| Extract |
Among the issues were a failure to evaluate user reports of adverse events and preventing quality problems from recurring.

Since November 2020, the agency has received 160 complaints that the MAJ-2315 single-use distal end cover for its duodenoscopes “dropped out,” leading to mucosal tissue damage, which can cause patients pain and discomfort, and with Olympus issuing no corrective or preventive action.

Additionally, the inspectors raised questions about device sterility following reports of wrinkles and air bubbles in the package seal.

“It is your firm’s responsibility to ensure compliance with applicable laws and regulations administered by FDA. The specific violations noted in this letter and in the Inspectional Observations, FDA 483, issued at the close of the inspection may be symptomatic of serious problems in your firm’s manufacturing and quality management systems,” wrote Courtney Lias, director of the FDA’s OHT 3: Office of GastroRenal, ObGyn, General Hospital and Urology Devices, in the letter to Seiji Morishita, director of Olympus Medical Systems Corp.

| Information provided |
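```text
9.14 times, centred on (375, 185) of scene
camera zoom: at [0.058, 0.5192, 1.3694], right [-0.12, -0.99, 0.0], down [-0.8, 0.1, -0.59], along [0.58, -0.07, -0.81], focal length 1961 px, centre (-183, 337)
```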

| Required tasks |
**A.** Locate "Among the issues" and "the package seal." in the extract, and write out these words with everything between them.
**B.** Add the next paragraphs of the extract.

| Final results |
**A.**
Among the issues were a failure to evaluate user reports of adverse events and preventing quality problems from recurring.

Since November 2020, the agency has received 160 complaints that the MAJ-2315 single-use distal end cover for its duodenoscopes “dropped out,” leading to mucosal tissue damage, which can cause patients pain and discomfort, and with Olympus issuing no corrective or preventive action.

Additionally, the inspectors raised questions about device sterility following reports of wrinkles and air bubbles in the package seal.

**B.**
The FDA has issued warning letters to the company since November 2022.

One in January said subsidiaries Olympus Medical System Corporation and Aizu Olympus Company were not meeting requirements for validating device quality and performance at endoscope facilities, including adequate testing and documentation of the assembly process and developing medical device reporting procedures as mandated.

This most recent one notes that customers reported seeing cracked caps already present when the endoscopes were removed from packaging and attributed the harm patients incurred to this.

Olympus also altered its equipment to prevent air bubbles and wrinkles in packaging, it said, but did not initiate any revalidation of the process.